John Barnie is a poet, essayist, writer of memoir and the former editor of ‘Planet: the Welsh Internationalist’. Born in Abergavenny in 1941, he lives near Aberystwyth.
Your latest poetry collection, from 2016, ‘Wind Playing with a Man’s Hat’ (Cinnamon) states that you published ‘War in Medieval Society’ in 1974. Why did you stop writing historically or academically? And were you writing poetry in ‘74?

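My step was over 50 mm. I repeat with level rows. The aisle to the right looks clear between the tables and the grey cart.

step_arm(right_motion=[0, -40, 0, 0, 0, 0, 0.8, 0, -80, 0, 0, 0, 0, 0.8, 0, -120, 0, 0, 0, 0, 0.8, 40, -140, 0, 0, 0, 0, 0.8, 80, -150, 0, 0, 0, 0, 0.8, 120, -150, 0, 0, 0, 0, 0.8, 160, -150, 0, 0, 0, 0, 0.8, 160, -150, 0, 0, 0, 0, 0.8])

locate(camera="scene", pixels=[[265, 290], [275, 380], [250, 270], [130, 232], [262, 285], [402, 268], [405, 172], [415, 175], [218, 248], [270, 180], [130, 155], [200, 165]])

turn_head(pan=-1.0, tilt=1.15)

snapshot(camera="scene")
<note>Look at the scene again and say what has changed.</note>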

War in Medieval Society was a much revised version of my PhD thesis. At that time I thought of myself as an academic and started another research project relating to the Middle Ages. After a couple of years it stalled – work of this kind no longer satisfied, though I couldn’t quite say why. Then one night, I dreamed a poem which I got up and wrote down. I went back to sleep but dreamed another and wrote that down too. Next morning I knew that what I wanted to do was write poems. I continued teaching at Copenhagen University for another six years but retooled and taught twentieth-century British and American poetry and a course with some Scots and Irish colleagues on ‘Anglo-Celtic’ literature. By 1982, however, I felt there was too great a discrepancy between the demands of academic life and the demands of poetry, so I resigned and my wife Helle and I returned to South Wales with our new-born son. I made ends meet tutoring for the OU and WEA and working as part-time receptionist at the Hill Residential College in Abergavenny. In 1985 I applied for and got the post of full-time assistant editor with the relaunched Planet. We moved to Aberystwyth where Planet is based and have been here ever since.

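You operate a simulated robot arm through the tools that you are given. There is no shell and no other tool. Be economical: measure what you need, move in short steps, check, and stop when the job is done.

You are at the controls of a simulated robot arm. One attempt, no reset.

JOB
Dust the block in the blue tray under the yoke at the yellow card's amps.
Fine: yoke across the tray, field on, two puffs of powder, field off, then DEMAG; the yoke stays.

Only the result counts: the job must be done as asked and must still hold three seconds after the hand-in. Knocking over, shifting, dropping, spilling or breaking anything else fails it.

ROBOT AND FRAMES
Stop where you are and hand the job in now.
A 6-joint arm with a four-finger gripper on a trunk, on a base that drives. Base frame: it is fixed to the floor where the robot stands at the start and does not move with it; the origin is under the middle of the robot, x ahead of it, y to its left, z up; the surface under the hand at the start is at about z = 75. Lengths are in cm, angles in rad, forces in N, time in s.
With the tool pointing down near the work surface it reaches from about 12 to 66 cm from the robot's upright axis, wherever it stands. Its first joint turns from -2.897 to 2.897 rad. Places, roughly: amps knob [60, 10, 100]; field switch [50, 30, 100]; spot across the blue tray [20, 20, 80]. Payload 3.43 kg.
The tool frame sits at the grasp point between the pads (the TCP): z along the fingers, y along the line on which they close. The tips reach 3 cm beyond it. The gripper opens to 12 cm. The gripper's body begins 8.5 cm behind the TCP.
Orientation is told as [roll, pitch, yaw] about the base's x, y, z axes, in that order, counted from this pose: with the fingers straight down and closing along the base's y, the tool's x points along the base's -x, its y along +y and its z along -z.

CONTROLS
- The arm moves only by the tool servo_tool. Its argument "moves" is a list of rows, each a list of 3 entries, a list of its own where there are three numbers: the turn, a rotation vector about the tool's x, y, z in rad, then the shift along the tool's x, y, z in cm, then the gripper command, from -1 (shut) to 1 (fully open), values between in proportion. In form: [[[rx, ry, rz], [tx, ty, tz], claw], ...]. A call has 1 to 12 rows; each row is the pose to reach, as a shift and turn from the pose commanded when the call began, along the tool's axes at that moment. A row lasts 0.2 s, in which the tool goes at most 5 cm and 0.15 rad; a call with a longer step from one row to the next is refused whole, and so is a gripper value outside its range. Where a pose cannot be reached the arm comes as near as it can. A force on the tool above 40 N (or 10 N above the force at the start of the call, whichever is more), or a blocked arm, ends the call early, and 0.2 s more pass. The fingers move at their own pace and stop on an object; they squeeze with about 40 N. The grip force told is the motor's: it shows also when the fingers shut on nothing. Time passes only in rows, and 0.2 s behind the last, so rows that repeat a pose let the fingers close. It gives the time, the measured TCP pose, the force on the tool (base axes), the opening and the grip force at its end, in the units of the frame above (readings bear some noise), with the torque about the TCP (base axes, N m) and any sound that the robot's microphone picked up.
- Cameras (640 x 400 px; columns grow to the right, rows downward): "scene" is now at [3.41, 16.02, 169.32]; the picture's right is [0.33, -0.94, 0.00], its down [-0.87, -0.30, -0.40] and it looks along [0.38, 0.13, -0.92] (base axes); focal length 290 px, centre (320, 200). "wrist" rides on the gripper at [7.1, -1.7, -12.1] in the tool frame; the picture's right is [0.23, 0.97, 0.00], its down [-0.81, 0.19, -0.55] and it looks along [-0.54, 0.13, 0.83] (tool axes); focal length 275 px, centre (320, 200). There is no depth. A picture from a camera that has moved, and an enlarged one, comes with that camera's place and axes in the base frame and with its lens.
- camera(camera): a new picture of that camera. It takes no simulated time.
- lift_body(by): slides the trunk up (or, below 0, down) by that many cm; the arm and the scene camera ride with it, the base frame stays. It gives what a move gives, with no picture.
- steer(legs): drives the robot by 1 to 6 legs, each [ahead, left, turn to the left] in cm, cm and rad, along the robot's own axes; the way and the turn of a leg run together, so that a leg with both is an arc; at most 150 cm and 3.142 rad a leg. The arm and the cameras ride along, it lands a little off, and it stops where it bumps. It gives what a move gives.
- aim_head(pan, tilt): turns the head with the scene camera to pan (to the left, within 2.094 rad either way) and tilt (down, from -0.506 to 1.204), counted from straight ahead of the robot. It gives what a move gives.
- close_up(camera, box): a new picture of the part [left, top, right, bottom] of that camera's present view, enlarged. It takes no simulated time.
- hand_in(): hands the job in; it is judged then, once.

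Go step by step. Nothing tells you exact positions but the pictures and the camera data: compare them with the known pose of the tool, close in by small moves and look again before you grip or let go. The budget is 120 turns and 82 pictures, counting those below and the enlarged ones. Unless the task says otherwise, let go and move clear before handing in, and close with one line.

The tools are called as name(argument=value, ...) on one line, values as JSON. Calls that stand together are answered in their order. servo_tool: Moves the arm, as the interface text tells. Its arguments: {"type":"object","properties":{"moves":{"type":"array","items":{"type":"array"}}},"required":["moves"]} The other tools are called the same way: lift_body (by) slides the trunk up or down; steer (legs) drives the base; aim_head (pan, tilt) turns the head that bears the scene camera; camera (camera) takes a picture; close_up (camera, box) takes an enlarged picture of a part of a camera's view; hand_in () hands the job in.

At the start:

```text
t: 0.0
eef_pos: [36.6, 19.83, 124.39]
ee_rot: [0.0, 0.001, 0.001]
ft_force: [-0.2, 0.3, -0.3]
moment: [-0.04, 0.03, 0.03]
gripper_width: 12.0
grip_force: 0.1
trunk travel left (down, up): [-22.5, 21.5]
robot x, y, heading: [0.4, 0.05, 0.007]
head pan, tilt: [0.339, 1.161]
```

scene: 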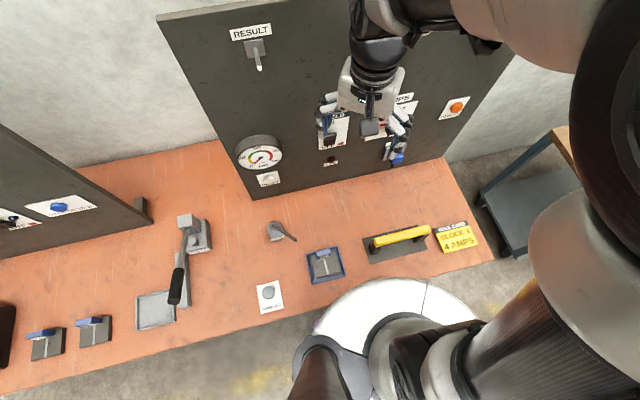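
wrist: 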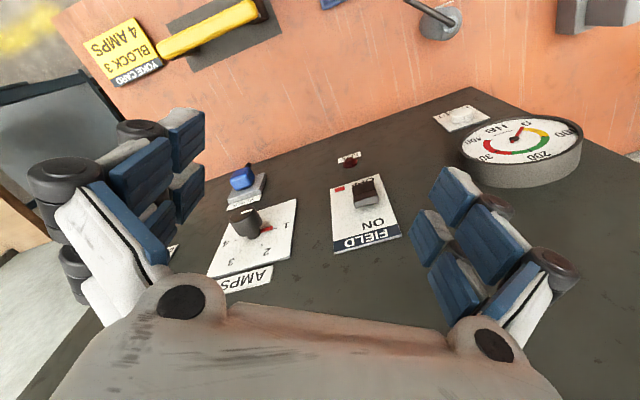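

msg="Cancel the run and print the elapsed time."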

Since 1984 you have published very regularly: lots of poetry, three collections of essays, ‘The King of Ashes’ (1989), ‘No Hiding Place’ (1996) and ‘Fire Drill: Notes on the Twenty-First Century’ (2010), and volumes of memoir. But wouldn’t academic life have enabled you to write these books? Especially if you were dreaming poems?

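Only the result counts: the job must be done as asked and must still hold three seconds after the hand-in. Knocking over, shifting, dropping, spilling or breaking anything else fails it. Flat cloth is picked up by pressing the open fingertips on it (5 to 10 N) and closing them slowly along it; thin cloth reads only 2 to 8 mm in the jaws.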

None of the books you mention would count as academic in terms of the ‘Research Excellence Framework’, the hoop academics have to jump through to show they are turning out a sufficient quantity of approved ‘research’. My writing would have passed, I suppose, had I joined the ‘creative writing’ industry, but I didn’t want to do that. ‘Y bardd ydi’r unig ddyn sy’n rhydd mewn cymdeithas,’ R.S. Thomas said once – ‘The poet is the only free being in society.’ You’re not free if you teach ‘creative writing’ year after year, though many poets appear to think that they are.
It might be suggested that an editorial role at ‘Planet’ was far more interesting, although I am sure the remuneration was less. What were the ideas you developed at Planet? And is there still a need for such a magazine?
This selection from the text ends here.